I will see the book yet again before it goes out. This will be the checking copy, in which I check to see that the small changes I make now have been inserted and haven't screwed up something elsewhere along the line. That I don't mind so much--by then, I suppose I've become fatalistic about the whole thing. Sink or swim, off we go.

So, what's the cupcake photo about? A new cupcake store just opened a few blocks from me. I'm on page 161 now of my four-pound monster, and it's taken me three days to get there. When I get through the whole book, I will be first in line for my reward.

p.s. The photo is from a cupcake store in Utrecht, not here in the US. I pretty much love everything about the Netherlands, and this is just one more reason why.


Paul Lamb said...

I understand that John Irving will take his own books down from the shelf and make pencil edits in the bound, commercial copies. He says he can't help himself, always tinkering with the text.

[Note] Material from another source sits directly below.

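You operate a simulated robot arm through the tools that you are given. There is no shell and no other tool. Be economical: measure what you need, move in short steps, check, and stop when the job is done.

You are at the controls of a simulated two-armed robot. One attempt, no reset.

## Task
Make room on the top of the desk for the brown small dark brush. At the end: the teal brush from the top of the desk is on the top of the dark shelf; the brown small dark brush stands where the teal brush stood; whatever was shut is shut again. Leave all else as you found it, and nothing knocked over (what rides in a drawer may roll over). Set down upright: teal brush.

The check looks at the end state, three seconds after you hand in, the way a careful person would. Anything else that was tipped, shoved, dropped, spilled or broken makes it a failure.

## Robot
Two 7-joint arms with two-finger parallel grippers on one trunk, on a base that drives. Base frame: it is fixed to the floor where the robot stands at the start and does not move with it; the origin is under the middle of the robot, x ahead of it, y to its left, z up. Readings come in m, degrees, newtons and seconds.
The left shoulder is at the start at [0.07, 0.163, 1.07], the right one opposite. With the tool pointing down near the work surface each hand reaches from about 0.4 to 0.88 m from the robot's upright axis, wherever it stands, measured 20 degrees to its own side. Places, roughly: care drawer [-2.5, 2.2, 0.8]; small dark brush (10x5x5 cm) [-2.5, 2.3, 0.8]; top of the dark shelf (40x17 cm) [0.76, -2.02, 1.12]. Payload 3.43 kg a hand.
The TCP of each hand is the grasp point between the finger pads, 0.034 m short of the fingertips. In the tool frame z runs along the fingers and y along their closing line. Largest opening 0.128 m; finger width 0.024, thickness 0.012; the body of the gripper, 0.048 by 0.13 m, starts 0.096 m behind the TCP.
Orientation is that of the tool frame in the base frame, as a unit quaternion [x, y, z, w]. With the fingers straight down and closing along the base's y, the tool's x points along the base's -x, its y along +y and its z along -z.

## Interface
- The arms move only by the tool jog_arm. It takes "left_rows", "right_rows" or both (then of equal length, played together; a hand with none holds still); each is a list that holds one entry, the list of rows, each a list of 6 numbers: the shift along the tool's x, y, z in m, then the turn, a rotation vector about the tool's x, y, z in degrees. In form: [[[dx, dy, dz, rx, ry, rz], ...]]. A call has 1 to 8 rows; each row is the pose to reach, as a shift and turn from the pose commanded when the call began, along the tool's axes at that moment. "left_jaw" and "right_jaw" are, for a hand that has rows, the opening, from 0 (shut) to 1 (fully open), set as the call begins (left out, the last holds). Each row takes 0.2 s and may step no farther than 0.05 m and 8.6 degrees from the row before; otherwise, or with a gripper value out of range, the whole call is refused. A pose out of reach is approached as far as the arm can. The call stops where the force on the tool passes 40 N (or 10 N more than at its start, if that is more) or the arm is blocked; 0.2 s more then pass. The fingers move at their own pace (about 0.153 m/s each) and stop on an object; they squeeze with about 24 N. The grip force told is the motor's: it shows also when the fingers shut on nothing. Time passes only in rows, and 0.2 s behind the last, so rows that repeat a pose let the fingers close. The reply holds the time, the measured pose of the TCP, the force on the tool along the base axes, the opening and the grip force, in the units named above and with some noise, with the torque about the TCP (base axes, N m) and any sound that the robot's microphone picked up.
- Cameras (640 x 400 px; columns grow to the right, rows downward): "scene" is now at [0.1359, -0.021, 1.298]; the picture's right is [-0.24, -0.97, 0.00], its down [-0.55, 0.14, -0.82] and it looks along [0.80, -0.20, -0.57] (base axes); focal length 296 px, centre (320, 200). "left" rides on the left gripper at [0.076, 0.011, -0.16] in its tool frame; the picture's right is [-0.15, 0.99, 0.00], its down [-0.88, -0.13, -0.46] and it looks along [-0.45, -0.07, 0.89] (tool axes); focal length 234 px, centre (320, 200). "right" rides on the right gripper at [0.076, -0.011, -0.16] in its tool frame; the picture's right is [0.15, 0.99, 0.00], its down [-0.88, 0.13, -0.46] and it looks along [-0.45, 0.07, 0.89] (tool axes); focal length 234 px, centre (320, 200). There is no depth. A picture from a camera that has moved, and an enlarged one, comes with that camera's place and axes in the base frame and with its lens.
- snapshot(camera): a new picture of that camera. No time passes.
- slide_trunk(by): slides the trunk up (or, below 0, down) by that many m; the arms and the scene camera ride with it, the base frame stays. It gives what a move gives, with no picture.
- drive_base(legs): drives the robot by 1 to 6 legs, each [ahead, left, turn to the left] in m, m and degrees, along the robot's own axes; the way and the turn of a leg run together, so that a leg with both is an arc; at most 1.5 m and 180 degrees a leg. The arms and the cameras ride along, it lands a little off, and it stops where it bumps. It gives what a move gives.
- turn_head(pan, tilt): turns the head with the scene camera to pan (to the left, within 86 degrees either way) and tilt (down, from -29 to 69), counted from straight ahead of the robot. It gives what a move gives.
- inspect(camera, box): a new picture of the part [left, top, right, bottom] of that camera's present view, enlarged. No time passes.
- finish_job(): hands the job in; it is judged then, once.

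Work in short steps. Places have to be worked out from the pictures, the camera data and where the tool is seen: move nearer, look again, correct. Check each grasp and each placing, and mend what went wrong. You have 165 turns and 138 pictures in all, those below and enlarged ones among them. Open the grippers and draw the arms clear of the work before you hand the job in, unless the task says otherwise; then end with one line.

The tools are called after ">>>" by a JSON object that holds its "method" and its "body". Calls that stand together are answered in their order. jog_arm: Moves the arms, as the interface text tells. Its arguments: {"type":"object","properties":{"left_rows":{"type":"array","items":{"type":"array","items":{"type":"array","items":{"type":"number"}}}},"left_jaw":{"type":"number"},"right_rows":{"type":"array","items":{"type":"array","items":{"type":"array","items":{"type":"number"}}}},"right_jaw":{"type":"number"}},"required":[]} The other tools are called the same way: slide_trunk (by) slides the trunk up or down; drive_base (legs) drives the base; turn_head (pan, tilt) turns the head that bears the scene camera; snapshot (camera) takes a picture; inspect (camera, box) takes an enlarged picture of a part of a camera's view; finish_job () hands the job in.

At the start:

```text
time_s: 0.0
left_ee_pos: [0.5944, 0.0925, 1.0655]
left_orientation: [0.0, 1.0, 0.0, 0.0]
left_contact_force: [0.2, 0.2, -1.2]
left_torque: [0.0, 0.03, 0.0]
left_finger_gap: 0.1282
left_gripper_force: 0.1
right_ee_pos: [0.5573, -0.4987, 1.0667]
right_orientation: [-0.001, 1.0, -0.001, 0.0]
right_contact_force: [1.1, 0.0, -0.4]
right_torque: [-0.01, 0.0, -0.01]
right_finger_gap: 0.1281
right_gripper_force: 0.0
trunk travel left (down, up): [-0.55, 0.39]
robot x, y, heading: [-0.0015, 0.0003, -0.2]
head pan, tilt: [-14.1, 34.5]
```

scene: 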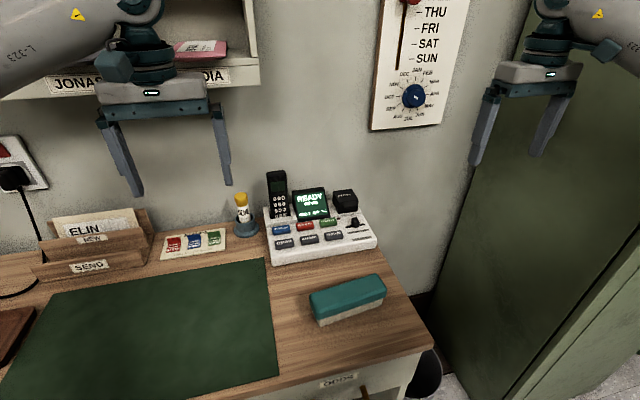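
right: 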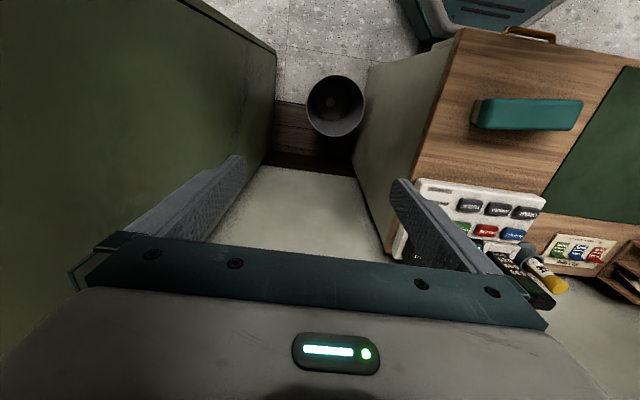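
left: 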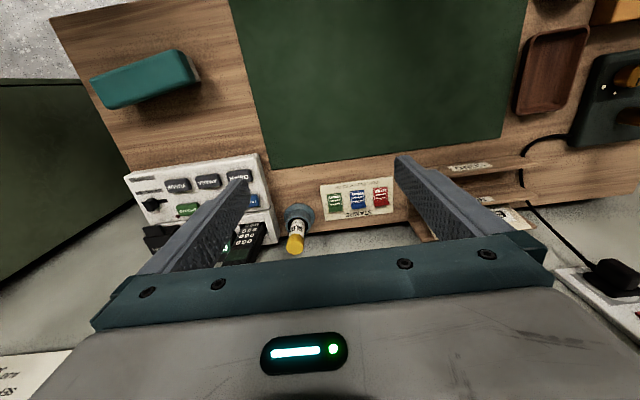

I suppose that is healthy in a way. It would seem wrong in a sense to think a work is absolutely perfect and couldn't be made even better.

Jess Lourey said...

Ach. I am no fan of that stage either, Gin. It does seem painful, but we gotta keep telling ourselves that at least we get to call ourselves authors (and eat cupcakes at the end).

G.M. Malliet said...

I just finished getting through the WHOLE PROOF. Whew. Now for that cupcake.

Paul, I would drive myself crazy doing what Irving does. Knowing the book could always be better, once started, could I ever stop tinkering?

Agatha Christie wrote in her autobiography that every time she finished a book, she knew full well it could be better and it always fell short of her hopeful expectations at the beginning, but she didn't see how SHE could make it better.